Constructive criticism on campus building projects

Dec. 4, 2023, 12:52 a.m.

For many students, it may feel like construction has become a perennial tradition, one that cannot go unnoticed around Main Quad where massive building projects are a fixture in the sights (and sounds) of the campus landscape.

In the heart of campus, two major construction projects are underway; renovations and additions to the Graduate School of Education and the construction of the new Data Science and Computation Complex.

While some students may view the construction as a daily inconvenience, some look at it more optimistically. It represents “a physical manifestation of the progress being made at Stanford,” said Sofia Irlando ’27. 

Renovations are in progress to the Graduate School of Education (GSE), marking the first time a renovation has occurred since the building was originally constructed in 1938.

Alongside updates, a new building under construction will “complement the current Education Building,” according to a Stanford Report press release. The renovation and the new building are set to be completed by May 30, 2025, after construction resumed in December 2022. 

The GSE renovation and new building project include “extensive improvements to the existing Education/Cubberley Building (referred to as the North Building)” along with “construction of a new four-story South Building,” wrote University spokesperson Luisa Rapport.

These projects are taking place in between Green Library and Main Quad, which is a daily route for many students. The area also includes a roundabout known as the “Circle of Death,” notoriously one of campus’s busiest biking intersections.

Many students expressed concerns about getting to class on time while navigating the construction. 

“I appreciate how the school sees value in making upgrades and improvements to our campus, however it doesn’t take away from the fact that it inconveniences us as we try to get around, especially to classes,” said Kendal Murray ’25.

Other students, like Carter Dessommes ’27, were more blunt: “I hate it, I hate construction. It makes me late to class all the time.”

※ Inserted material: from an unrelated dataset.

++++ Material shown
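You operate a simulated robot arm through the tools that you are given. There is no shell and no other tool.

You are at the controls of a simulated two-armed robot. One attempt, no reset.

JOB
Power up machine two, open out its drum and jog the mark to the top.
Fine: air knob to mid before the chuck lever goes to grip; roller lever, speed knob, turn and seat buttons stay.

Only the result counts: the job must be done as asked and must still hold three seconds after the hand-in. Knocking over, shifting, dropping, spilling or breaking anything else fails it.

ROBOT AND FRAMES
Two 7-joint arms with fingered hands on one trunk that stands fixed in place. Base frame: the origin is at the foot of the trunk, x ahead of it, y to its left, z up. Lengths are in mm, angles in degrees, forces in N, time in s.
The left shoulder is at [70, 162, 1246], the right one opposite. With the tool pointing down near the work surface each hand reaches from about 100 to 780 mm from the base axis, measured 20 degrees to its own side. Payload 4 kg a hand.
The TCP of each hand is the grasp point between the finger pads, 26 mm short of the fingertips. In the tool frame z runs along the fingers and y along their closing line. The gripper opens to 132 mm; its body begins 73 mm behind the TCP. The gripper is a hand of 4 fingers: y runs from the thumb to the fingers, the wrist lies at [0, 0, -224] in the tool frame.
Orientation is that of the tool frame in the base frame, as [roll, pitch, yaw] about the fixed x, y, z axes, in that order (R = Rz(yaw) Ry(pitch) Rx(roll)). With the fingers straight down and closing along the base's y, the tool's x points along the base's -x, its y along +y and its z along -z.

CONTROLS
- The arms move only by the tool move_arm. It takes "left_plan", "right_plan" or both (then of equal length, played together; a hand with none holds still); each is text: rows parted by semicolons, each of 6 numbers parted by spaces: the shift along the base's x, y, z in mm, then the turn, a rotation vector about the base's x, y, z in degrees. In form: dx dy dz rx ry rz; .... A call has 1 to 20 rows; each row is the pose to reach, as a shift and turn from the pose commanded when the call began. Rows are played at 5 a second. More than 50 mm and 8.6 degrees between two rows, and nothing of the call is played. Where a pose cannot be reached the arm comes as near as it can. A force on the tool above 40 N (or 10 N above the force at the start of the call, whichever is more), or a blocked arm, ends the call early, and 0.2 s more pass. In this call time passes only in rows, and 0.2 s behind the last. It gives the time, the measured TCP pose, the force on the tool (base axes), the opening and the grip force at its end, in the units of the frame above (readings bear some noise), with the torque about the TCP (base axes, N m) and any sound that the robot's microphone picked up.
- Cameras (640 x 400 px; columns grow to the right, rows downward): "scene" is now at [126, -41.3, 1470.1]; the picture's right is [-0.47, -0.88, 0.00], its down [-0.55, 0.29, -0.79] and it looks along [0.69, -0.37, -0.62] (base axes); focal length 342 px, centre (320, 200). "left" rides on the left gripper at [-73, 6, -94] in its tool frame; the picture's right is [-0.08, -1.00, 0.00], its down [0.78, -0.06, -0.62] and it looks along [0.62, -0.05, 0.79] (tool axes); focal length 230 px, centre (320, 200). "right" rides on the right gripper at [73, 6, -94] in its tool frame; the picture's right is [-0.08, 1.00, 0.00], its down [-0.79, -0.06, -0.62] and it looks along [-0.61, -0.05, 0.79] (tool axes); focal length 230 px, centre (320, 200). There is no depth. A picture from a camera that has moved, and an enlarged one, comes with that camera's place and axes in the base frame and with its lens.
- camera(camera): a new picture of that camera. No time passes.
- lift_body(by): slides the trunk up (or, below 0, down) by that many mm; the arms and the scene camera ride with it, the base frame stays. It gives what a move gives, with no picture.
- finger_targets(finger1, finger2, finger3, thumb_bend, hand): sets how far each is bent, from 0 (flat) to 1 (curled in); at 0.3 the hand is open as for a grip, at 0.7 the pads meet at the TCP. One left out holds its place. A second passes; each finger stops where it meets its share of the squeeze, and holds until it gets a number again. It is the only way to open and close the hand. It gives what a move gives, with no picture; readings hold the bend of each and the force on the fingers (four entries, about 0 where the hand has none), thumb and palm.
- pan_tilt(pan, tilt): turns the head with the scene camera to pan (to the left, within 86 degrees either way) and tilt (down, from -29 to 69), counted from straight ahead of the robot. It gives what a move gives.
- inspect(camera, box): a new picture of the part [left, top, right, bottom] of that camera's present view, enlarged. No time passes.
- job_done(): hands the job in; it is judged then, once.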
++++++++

Arusha Sahai ’27 said she was especially impacted by the construction since her main transportation on campus is walking. “I have to go through Green Library to get to the Main Quad on foot, and if Green Library is closed I have to take a big detour to get to class,” Sahai said.

The Data Science and Computation Complex is being built at the end of the intersection of Jane Stanford Way and Via Crespi, across from the Northwest corner of Main Quad, near William R. Hewlett Teaching Center. The construction, which has not obstructed pathways or direct routes, is slated to be finished by Dec. 31, 2024 after starting in February 2022.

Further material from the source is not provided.